_Work to do_:
From the listing below, pick out each line with the word "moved".

_Given data_:
----------------------------------------
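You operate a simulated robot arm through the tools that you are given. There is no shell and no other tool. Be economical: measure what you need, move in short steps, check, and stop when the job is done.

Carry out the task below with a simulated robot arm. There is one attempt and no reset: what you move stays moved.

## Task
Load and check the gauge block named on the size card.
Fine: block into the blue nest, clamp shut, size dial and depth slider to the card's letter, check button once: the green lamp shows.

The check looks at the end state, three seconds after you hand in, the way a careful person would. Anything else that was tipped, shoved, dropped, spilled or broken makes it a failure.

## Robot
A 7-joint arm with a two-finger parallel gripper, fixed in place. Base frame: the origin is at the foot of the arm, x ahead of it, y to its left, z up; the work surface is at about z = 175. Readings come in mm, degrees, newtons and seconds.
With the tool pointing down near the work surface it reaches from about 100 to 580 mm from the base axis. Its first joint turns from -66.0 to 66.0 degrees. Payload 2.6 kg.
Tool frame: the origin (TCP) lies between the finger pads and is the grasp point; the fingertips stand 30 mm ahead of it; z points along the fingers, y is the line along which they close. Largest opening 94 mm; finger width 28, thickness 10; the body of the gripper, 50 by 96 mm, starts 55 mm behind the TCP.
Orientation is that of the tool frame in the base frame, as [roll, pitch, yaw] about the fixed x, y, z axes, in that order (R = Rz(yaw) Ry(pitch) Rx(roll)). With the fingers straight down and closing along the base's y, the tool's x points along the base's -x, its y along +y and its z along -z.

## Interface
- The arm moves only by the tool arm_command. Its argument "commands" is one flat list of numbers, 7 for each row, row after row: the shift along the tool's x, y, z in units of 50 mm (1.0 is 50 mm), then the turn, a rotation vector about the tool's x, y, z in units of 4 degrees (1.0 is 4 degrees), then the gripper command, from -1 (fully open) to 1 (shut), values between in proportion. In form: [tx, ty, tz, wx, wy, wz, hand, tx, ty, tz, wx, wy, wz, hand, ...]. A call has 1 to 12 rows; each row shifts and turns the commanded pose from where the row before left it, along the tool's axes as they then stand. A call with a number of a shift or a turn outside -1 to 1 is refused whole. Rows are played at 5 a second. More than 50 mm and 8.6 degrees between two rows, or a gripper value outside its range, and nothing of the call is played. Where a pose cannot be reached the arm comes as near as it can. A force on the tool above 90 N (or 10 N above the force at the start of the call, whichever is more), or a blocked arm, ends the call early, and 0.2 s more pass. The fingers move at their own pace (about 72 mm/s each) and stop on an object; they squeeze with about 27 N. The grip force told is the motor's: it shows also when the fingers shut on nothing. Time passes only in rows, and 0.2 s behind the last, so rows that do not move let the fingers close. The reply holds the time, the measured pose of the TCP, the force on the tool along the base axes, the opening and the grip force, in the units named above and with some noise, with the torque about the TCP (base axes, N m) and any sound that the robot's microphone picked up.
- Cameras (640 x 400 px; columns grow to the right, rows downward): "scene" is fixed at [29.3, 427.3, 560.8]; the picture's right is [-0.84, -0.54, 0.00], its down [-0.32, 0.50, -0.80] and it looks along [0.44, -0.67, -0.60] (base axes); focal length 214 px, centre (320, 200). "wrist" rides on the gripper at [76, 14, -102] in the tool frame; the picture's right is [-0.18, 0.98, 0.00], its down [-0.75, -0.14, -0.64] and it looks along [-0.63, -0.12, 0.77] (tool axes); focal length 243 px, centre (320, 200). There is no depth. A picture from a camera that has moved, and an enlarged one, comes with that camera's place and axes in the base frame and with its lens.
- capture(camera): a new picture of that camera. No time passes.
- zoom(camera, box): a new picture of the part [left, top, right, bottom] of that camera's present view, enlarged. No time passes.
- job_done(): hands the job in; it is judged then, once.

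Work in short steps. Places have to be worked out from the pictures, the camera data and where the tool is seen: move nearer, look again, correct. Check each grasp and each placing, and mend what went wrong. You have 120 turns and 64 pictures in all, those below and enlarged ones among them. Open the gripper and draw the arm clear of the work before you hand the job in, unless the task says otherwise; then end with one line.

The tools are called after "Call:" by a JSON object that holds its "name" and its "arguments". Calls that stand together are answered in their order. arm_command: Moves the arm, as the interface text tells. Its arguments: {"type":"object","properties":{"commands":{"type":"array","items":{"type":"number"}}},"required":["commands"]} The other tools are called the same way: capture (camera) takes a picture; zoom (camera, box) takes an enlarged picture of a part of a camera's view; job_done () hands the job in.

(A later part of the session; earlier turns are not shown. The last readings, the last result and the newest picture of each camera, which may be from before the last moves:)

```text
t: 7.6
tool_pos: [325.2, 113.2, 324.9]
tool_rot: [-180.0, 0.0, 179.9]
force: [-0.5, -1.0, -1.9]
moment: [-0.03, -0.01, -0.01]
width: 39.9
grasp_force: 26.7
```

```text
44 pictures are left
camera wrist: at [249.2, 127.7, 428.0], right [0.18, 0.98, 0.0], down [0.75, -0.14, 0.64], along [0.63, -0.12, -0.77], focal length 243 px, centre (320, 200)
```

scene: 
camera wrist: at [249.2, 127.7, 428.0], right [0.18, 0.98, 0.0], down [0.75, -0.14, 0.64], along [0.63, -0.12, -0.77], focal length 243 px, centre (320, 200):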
----------------------------------------
_Exercise response_:
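Carry out the task below with a simulated robot arm. There is one attempt and no reset: what you move stays moved.
- Cameras (640 x 400 px; columns grow to the right, rows downward): "scene" is fixed at [29.3, 427.3, 560.8]; the picture's right is [-0.84, -0.54, 0.00], its down [-0.32, 0.50, -0.80] and it looks along [0.44, -0.67, -0.60] (base axes); focal length 214 px, centre (320, 200). "wrist" rides on the gripper at [76, 14, -102] in the tool frame; the picture's right is [-0.18, 0.98, 0.00], its down [-0.75, -0.14, -0.64] and it looks along [-0.63, -0.12, 0.77] (tool axes); focal length 243 px, centre (320, 200). There is no depth. A picture from a camera that has moved, and an enlarged one, comes with that camera's place and axes in the base frame and with its lens.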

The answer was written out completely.